Spam threatens email’s killer app status


11 Apr 2007

This is the first year that spam email volumes are expected to exceed person-to-person email volumes sent worldwide, potentially endangering the usefulness of business email and removing its long held title of a killer app for business.

IDC predicts that nearly 97 billion emails, over 40 billion of which will be spam messages, will be sent daily worldwide in 2007.

This resurgence of spam and the increased frequency of being replaced by text messaging, instant messaging and voice over IP (VoIP) calling, especially among younger consumers and workers, will make it more difficult for email to maintain its status as the leading mission-critical electronic communications method.

“Spam volumes are growing faster than expected due to the success of image-based spam in bypassing anti-spam filters and of email sender identity spoofing in getting higher response rates,” said Mark Levitt, program vice-president for IDC’s Collaborative Computing and Enterprise Workplace research.
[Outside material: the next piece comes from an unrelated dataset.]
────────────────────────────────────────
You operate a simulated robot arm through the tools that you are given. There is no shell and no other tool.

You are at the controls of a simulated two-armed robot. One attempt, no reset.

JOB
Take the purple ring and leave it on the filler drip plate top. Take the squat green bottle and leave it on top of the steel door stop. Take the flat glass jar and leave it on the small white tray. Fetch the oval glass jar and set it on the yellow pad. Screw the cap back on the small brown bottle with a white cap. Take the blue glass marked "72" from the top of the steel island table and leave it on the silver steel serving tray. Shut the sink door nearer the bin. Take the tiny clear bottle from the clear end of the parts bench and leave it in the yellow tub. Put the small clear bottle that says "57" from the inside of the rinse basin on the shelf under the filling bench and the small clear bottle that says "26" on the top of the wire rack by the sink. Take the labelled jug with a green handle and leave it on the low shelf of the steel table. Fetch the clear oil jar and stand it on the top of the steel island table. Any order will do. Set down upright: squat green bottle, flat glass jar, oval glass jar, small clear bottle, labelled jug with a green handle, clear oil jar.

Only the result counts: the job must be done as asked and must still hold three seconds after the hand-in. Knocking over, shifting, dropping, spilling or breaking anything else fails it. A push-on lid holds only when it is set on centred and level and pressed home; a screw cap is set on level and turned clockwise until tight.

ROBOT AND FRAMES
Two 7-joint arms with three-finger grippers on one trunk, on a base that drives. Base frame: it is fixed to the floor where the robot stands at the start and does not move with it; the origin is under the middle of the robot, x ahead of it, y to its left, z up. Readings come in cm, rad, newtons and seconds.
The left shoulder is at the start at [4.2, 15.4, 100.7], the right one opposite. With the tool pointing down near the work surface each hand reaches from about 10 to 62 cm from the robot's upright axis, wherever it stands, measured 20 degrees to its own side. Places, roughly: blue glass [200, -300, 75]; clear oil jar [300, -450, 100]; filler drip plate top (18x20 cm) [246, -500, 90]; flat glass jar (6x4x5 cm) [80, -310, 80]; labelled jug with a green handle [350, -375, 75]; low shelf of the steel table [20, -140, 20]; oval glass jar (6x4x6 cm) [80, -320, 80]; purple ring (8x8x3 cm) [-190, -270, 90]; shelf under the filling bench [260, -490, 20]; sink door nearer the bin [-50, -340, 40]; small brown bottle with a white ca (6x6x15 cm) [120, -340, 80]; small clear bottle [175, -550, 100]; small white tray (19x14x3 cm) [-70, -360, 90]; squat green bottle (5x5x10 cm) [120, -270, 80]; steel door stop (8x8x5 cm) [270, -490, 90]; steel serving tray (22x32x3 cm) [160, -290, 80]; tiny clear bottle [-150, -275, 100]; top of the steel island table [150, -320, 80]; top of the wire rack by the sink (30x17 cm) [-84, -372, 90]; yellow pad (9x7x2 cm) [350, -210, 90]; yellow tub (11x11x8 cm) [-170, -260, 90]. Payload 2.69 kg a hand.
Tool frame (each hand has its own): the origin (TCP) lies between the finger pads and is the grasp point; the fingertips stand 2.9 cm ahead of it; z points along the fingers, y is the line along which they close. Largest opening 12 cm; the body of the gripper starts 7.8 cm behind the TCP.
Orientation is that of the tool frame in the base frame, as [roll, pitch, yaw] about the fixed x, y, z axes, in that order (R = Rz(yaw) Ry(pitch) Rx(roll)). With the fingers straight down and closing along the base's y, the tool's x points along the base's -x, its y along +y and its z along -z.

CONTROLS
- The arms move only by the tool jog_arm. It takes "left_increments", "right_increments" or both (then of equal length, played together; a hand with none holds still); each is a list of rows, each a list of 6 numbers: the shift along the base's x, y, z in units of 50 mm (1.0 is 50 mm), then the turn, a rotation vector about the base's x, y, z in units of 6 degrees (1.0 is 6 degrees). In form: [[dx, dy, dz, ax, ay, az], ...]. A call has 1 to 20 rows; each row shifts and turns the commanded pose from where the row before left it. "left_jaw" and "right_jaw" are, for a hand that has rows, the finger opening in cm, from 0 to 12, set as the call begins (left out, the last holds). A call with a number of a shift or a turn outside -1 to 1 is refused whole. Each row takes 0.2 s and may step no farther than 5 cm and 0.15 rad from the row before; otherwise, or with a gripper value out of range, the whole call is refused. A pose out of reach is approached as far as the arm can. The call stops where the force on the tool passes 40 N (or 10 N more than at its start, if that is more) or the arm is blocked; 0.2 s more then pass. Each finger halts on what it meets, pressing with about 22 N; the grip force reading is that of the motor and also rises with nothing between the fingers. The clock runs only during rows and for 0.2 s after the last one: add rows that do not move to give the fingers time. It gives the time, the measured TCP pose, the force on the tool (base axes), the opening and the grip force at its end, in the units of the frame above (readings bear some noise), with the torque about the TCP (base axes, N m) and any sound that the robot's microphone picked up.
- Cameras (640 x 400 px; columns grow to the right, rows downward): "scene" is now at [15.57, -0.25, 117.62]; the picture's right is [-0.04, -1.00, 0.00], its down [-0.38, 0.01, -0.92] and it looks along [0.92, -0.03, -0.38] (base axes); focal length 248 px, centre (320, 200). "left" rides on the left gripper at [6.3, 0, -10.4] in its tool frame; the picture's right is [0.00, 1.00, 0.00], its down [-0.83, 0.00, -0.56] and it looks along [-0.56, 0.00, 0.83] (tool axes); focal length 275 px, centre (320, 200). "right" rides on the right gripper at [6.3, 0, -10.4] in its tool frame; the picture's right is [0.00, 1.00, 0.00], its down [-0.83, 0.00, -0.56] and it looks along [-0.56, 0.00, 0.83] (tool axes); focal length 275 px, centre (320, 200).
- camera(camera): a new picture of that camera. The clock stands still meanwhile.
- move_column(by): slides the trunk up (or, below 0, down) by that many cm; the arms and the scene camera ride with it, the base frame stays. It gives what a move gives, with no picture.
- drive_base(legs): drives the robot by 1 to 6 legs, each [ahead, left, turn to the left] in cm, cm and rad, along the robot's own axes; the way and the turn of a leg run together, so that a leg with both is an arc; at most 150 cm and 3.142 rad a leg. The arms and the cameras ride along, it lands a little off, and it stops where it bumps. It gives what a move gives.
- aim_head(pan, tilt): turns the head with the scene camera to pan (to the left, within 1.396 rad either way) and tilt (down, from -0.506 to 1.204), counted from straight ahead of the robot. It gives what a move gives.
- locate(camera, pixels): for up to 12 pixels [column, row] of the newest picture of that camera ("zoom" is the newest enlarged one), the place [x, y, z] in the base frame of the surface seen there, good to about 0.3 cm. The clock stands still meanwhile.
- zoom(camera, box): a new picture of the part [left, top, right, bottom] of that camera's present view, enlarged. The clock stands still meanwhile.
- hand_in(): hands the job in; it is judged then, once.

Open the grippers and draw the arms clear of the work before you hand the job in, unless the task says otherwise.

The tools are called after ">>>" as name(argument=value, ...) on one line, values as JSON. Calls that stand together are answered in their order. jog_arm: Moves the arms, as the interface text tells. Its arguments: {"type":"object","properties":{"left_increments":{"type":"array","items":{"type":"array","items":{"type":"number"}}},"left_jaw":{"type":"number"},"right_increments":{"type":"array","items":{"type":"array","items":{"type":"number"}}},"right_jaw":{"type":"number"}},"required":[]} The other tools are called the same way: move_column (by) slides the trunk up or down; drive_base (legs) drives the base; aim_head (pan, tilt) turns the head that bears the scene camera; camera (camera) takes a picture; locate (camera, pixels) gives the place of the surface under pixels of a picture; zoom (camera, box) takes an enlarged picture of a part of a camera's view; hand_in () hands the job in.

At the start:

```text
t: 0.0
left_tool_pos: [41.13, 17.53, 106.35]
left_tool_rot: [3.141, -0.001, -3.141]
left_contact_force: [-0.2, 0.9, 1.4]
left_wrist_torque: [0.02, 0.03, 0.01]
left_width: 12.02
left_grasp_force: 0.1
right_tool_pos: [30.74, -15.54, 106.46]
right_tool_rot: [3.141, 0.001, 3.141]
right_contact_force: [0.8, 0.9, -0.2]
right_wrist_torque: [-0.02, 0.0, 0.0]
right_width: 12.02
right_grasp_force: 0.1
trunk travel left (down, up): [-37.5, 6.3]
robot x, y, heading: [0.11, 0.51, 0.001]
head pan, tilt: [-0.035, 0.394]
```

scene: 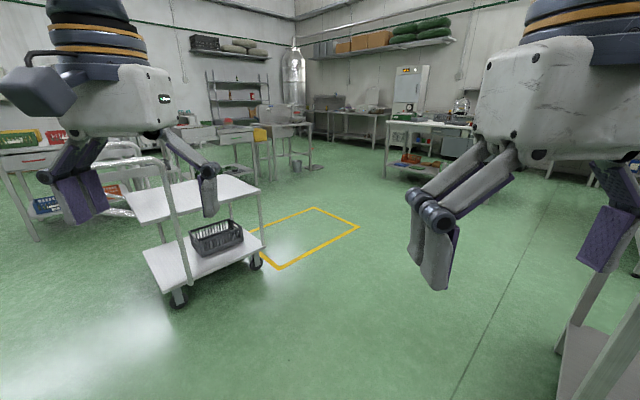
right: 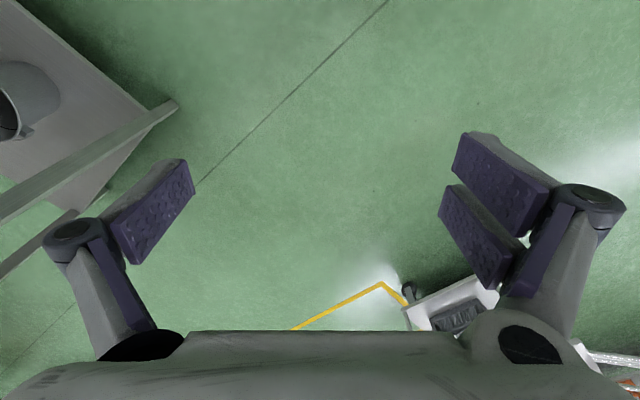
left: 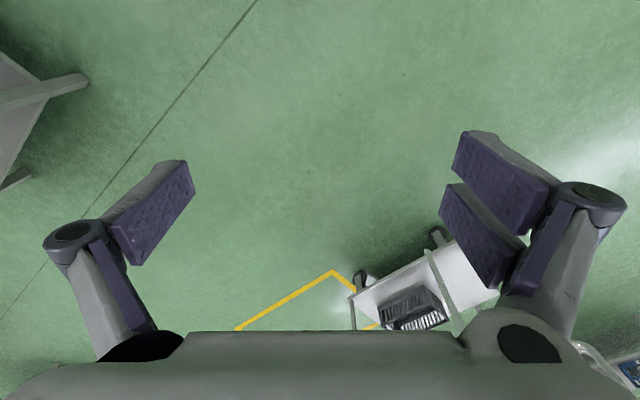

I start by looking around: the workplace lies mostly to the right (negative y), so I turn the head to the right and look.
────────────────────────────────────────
“Instant messaging, joined by free and low-cost VoIP calling, will result in slower email growth, especially among teens and young adults,” Levitt said.

IDC estimates that the size of business email volumes sent annually worldwide in 2007 will approach five exabytes, nearly doubling the amount over the past two years.

One exabyte is equal to 1,000 petabytes. A thousand petabytes adds up to one million terabytes, otherwise 1bn gigabytes of data.

IDC said that email providers will need to deploy multiple layers of commercial anti-spam software, appliances and services as well as provide equal access to email from desktop and wireless devices with Ajax and push email.